Following a determination that a Section 9 violation has occurred, the CRTC’s choice of enforcement action will be based on considerations, such as: (i) the likely effect of such action on compliance; (ii) the nature and scope of the violation; (iii) the degree of harm associated with the violation; (iv) the level of cooperation by the alleged violator; and (v) any history of prior violations.

Based on the summary provided above, it can be seen that the new Section 9 Guidelines raise significant questions as to the practicality of the CRTC’s expectations regarding compliance with Section 9 of CASL. The broad position taken by the CRTC may open floodgates of liability against businesses in the digital communications and IT service space, including innocent parties who are not acting with ill-intent, having no knowledge that their services are being used for nefarious purposes in contravention of Sections 6 to 8 of CASL. Equally surprising, in the Guidelines, the CRTC further states that it expects such intermediaries to comply with a laundry-list of rigorous compliance practices and procedures that in some instances well exceed industry-accepted standards – making outright compliance very difficult to achieve.

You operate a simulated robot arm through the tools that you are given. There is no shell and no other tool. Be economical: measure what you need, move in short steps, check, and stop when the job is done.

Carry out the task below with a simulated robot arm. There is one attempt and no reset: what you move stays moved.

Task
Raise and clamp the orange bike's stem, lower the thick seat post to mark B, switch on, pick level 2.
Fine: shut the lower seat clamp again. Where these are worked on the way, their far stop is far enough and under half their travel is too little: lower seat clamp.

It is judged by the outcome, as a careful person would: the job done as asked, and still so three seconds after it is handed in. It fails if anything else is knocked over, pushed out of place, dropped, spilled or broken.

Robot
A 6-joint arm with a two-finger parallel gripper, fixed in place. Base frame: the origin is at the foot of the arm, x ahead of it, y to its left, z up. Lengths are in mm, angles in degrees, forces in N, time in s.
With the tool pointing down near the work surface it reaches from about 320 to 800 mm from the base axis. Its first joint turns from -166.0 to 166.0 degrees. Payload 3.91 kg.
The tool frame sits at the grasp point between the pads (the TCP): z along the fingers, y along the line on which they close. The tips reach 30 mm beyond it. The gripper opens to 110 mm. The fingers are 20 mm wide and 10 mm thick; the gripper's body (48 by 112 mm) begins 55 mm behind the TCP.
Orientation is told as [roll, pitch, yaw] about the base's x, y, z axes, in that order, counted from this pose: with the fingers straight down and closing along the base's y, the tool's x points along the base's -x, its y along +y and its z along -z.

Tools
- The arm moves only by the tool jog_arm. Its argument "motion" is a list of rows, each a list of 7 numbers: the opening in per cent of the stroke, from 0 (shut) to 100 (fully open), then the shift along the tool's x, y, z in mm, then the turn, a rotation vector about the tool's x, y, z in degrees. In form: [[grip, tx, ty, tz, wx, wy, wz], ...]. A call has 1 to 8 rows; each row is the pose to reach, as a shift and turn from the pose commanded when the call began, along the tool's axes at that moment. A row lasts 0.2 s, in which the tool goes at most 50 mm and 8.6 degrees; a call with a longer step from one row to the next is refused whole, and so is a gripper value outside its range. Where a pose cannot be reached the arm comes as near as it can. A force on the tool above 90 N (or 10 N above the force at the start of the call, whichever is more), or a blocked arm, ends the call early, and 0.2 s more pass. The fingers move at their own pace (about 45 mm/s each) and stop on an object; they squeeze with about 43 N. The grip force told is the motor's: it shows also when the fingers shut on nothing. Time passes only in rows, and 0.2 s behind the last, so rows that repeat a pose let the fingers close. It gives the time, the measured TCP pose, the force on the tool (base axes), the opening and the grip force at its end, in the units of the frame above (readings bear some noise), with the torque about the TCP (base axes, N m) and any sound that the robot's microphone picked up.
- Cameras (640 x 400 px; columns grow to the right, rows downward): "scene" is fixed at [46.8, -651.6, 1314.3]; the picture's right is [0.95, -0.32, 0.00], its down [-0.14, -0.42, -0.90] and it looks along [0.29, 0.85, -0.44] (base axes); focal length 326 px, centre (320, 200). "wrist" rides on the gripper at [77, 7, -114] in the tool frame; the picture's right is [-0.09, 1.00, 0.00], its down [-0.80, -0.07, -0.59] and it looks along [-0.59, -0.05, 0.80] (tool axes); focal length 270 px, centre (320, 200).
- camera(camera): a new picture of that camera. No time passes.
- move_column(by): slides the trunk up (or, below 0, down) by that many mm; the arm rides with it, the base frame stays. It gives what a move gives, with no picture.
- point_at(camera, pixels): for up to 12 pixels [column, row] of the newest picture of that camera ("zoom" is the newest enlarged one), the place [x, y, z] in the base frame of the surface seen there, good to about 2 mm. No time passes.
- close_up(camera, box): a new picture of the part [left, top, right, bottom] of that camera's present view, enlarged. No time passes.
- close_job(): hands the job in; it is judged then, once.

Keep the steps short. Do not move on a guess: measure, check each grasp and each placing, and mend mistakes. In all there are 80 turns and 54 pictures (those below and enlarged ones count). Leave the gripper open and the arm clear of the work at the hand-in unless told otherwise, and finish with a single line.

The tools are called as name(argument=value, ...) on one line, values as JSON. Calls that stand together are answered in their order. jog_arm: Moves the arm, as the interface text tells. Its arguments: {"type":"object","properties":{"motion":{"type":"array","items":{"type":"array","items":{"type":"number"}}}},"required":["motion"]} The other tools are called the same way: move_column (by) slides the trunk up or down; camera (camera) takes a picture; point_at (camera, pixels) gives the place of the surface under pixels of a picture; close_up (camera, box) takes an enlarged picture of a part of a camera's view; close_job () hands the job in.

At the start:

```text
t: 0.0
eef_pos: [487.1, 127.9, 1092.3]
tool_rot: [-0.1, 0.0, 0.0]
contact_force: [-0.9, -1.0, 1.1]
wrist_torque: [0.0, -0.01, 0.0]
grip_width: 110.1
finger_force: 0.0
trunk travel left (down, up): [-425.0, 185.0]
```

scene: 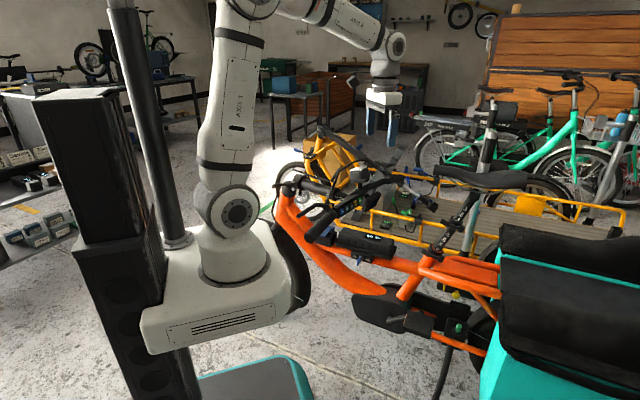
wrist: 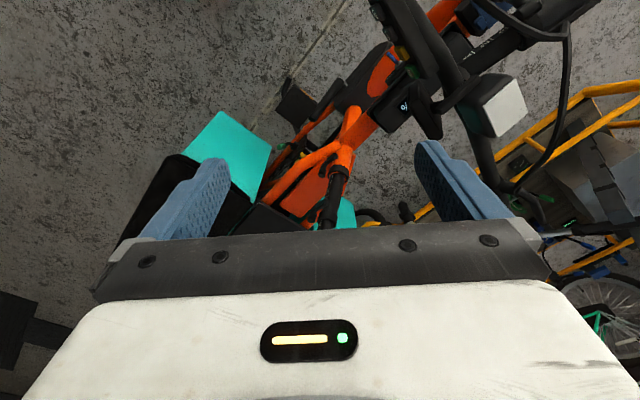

The collective guidance of the CRTC’s enforcement against Sunlight Media and Datablocks and new Section 9 Guidelines is that IT service and infrastructure providers, including advertising network and electronic marketing intermediaries, must take CASL compliance seriously.  To minimize the risks of non-compliance, intermediaries should take immediate steps to: (i) vet their customers and their customers’ use of their services; (ii) review their customer contracts and contract templates with a view to binding their customers and their customers’ downstream clients to comply with CASL; and (iii) develop and implement robust internal CASL compliance policies and procedures.